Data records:
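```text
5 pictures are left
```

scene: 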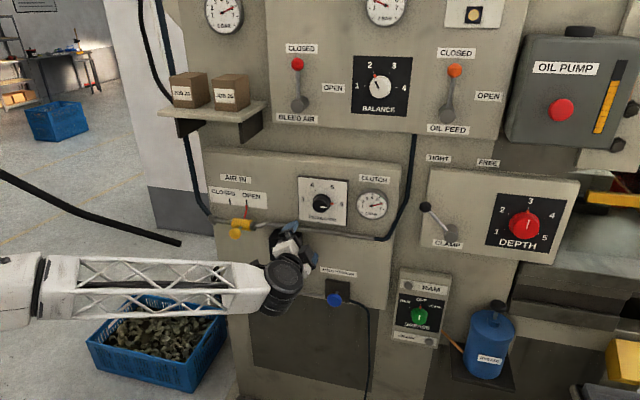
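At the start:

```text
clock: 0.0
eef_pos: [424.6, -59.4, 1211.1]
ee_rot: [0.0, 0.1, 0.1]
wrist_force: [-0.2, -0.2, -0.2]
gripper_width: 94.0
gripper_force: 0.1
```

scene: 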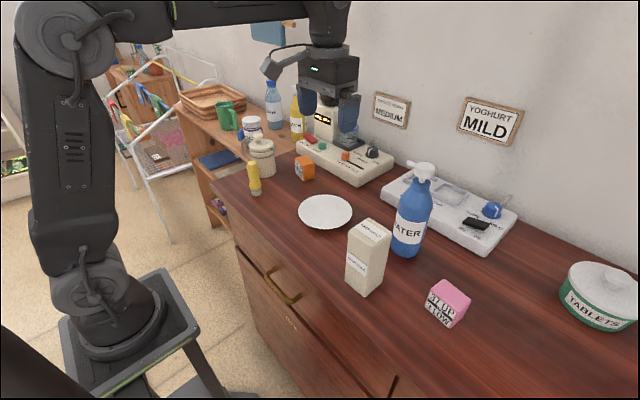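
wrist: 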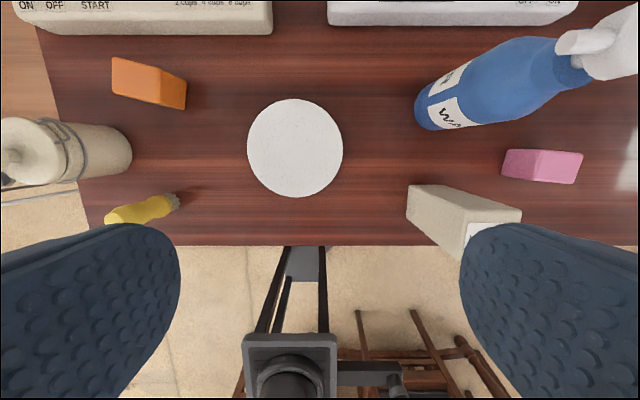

Exercise instructions: Print every entry above again without changing a word, and omit the pictures. Use JSON: a list with one string for each line that is not empty.

Full response:
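[
  "```text",
  "5 pictures are left",
  "```",
  "scene: ",
  "At the start:",
  "```text",
  "clock: 0.0",
  "eef_pos: [424.6, -59.4, 1211.1]",
  "ee_rot: [0.0, 0.1, 0.1]",
  "wrist_force: [-0.2, -0.2, -0.2]",
  "gripper_width: 94.0",
  "gripper_force: 0.1",
  "```",
  "scene: ",
  "wrist: "
]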